◆ GIVEN PROBLEM ◆
Output an exact reproduction of the data. Put a running number in front of each line and drop blank lines.
★ ★ ★ ★ ★ ★ ★
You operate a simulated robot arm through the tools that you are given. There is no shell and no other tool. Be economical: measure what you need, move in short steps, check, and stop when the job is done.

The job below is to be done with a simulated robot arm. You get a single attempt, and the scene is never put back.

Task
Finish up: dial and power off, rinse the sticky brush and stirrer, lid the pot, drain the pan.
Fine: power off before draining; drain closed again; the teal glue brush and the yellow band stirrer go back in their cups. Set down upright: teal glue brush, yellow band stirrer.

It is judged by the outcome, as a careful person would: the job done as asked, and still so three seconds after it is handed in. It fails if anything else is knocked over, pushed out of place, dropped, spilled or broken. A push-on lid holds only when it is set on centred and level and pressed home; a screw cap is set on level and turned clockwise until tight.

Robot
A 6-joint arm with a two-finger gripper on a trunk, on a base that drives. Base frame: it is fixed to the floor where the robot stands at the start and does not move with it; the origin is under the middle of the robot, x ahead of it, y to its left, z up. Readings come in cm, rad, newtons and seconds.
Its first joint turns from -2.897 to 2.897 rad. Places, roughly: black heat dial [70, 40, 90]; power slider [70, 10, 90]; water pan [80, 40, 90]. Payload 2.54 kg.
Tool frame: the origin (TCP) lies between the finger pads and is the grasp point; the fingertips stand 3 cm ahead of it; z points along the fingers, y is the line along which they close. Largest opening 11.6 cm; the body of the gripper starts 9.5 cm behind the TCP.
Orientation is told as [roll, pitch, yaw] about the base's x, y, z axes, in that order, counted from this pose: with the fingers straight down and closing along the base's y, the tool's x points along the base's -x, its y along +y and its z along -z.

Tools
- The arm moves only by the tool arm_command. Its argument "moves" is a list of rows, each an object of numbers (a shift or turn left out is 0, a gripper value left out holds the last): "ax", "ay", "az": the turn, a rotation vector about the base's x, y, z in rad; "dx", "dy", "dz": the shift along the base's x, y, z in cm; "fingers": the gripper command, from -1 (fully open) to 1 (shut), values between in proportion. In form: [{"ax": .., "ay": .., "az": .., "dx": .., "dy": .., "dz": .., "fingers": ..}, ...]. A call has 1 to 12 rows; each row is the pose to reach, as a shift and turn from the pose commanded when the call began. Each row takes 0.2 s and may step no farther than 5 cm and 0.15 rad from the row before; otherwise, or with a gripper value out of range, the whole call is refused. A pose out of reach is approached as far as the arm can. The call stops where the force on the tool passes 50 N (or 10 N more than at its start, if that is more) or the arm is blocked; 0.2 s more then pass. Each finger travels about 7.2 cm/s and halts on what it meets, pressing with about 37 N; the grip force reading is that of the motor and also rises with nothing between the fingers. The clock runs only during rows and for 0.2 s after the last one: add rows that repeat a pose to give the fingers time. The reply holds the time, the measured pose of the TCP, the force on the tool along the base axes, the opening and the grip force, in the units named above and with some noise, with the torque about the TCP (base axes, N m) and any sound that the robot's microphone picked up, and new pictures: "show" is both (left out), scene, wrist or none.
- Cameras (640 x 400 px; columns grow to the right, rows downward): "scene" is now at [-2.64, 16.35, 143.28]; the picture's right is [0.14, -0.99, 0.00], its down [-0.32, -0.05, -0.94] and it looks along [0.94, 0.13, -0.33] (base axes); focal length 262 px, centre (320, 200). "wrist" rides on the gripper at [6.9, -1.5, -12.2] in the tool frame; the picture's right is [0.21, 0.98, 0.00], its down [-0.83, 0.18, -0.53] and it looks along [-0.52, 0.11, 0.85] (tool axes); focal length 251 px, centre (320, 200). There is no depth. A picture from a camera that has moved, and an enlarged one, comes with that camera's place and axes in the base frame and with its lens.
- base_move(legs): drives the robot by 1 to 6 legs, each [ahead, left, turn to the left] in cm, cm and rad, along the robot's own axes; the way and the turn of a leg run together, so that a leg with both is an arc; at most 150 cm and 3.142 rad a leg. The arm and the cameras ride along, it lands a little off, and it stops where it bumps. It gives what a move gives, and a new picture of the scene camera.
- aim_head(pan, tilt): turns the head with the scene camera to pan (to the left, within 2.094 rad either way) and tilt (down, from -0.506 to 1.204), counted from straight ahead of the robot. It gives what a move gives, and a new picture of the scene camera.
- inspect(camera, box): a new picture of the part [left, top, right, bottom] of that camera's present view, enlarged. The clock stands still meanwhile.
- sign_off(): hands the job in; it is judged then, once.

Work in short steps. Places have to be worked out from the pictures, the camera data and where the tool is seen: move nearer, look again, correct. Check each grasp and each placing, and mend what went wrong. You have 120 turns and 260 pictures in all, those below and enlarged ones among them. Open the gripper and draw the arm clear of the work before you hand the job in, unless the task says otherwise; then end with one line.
★ ★ ★ ★ ★ ★ ★
◆ ANSWER ◆
1. You operate a simulated robot arm through the tools that you are given. There is no shell and no other tool. Be economical: measure what you need, move in short steps, check, and stop when the job is done.
2. The job below is to be done with a simulated robot arm. You get a single attempt, and the scene is never put back.
3. Task
4. Finish up: dial and power off, rinse the sticky brush and stirrer, lid the pot, drain the pan.
5. Fine: power off before draining; drain closed again; the teal glue brush and the yellow band stirrer go back in their cups. Set down upright: teal glue brush, yellow band stirrer.
6. It is judged by the outcome, as a careful person would: the job done as asked, and still so three seconds after it is handed in. It fails if anything else is knocked over, pushed out of place, dropped, spilled or broken. A push-on lid holds only when it is set on centred and level and pressed home; a screw cap is set on level and turned clockwise until tight.
7. Robot
8. A 6-joint arm with a two-finger gripper on a trunk, on a base that drives. Base frame: it is fixed to the floor where the robot stands at the start and does not move with it; the origin is under the middle of the robot, x ahead of it, y to its left, z up. Readings come in cm, rad, newtons and seconds.
9. Its first joint turns from -2.897 to 2.897 rad. Places, roughly: black heat dial [70, 40, 90]; power slider [70, 10, 90]; water pan [80, 40, 90]. Payload 2.54 kg.
10. Tool frame: the origin (TCP) lies between the finger pads and is the grasp point; the fingertips stand 3 cm ahead of it; z points along the fingers, y is the line along which they close. Largest opening 11.6 cm; the body of the gripper starts 9.5 cm behind the TCP.
11. Orientation is told as [roll, pitch, yaw] about the base's x, y, z axes, in that order, counted from this pose: with the fingers straight down and closing along the base's y, the tool's x points along the base's -x, its y along +y and its z along -z.
12. Tools
13. - The arm moves only by the tool arm_command. Its argument "moves" is a list of rows, each an object of numbers (a shift or turn left out is 0, a gripper value left out holds the last): "ax", "ay", "az": the turn, a rotation vector about the base's x, y, z in rad; "dx", "dy", "dz": the shift along the base's x, y, z in cm; "fingers": the gripper command, from -1 (fully open) to 1 (shut), values between in proportion. In form: [{"ax": .., "ay": .., "az": .., "dx": .., "dy": .., "dz": .., "fingers": ..}, ...]. A call has 1 to 12 rows; each row is the pose to reach, as a shift and turn from the pose commanded when the call began. Each row takes 0.2 s and may step no farther than 5 cm and 0.15 rad from the row before; otherwise, or with a gripper value out of range, the whole call is refused. A pose out of reach is approached as far as the arm can. The call stops where the force on the tool passes 50 N (or 10 N more than at its start, if that is more) or the arm is blocked; 0.2 s more then pass. Each finger travels about 7.2 cm/s and halts on what it meets, pressing with about 37 N; the grip force reading is that of the motor and also rises with nothing between the fingers. The clock runs only during rows and for 0.2 s after the last one: add rows that repeat a pose to give the fingers time. The reply holds the time, the measured pose of the TCP, the force on the tool along the base axes, the opening and the grip force, in the units named above and with some noise, with the torque about the TCP (base axes, N m) and any sound that the robot's microphone picked up, and new pictures: "show" is both (left out), scene, wrist or none.
14. - Cameras (640 x 400 px; columns grow to the right, rows downward): "scene" is now at [-2.64, 16.35, 143.28]; the picture's right is [0.14, -0.99, 0.00], its down [-0.32, -0.05, -0.94] and it looks along [0.94, 0.13, -0.33] (base axes); focal length 262 px, centre (320, 200). "wrist" rides on the gripper at [6.9, -1.5, -12.2] in the tool frame; the picture's right is [0.21, 0.98, 0.00], its down [-0.83, 0.18, -0.53] and it looks along [-0.52, 0.11, 0.85] (tool axes); focal length 251 px, centre (320, 200). There is no depth. A picture from a camera that has moved, and an enlarged one, comes with that camera's place and axes in the base frame and with its lens.
15. - base_move(legs): drives the robot by 1 to 6 legs, each [ahead, left, turn to the left] in cm, cm and rad, along the robot's own axes; the way and the turn of a leg run together, so that a leg with both is an arc; at most 150 cm and 3.142 rad a leg. The arm and the cameras ride along, it lands a little off, and it stops where it bumps. It gives what a move gives, and a new picture of the scene camera.
16. - aim_head(pan, tilt): turns the head with the scene camera to pan (to the left, within 2.094 rad either way) and tilt (down, from -0.506 to 1.204), counted from straight ahead of the robot. It gives what a move gives, and a new picture of the scene camera.
17. - inspect(camera, box): a new picture of the part [left, top, right, bottom] of that camera's present view, enlarged. The clock stands still meanwhile.
18. - sign_off(): hands the job in; it is judged then, once.
19. Work in short steps. Places have to be worked out from the pictures, the camera data and where the tool is seen: move nearer, look again, correct. Check each grasp and each placing, and mend what went wrong. You have 120 turns and 260 pictures in all, those below and enlarged ones among them. Open the gripper and draw the arm clear of the work before you hand the job in, unless the task says otherwise; then end with one line.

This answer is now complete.